- **Challenge**
Word for word, quote all of the material, omitting the pictures. Use JSON: a list with one string for each line that is not empty.
- - - - -
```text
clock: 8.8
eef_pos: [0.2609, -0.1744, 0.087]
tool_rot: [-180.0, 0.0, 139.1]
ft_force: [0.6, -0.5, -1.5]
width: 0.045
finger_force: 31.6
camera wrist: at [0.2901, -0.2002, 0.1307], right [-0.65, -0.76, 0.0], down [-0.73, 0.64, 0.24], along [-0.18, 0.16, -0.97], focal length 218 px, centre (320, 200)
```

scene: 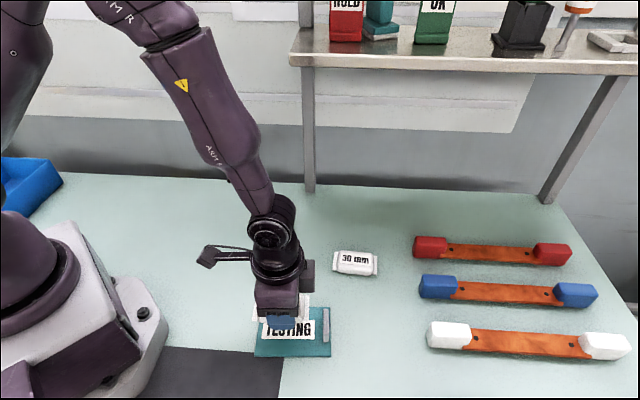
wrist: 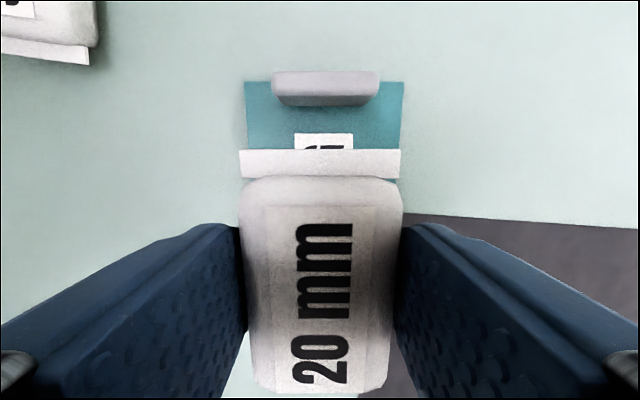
- - - - -
- **Output of the exercise**
[
  "```text",
  "clock: 8.8",
  "eef_pos: [0.2609, -0.1744, 0.087]",
  "tool_rot: [-180.0, 0.0, 139.1]",
  "ft_force: [0.6, -0.5, -1.5]",
  "width: 0.045",
  "finger_force: 31.6",
  "camera wrist: at [0.2901, -0.2002, 0.1307], right [-0.65, -0.76, 0.0], down [-0.73, 0.64, 0.24], along [-0.18, 0.16, -0.97], focal length 218 px, centre (320, 200)",
  "```",
  "scene: ",
  "wrist: "
]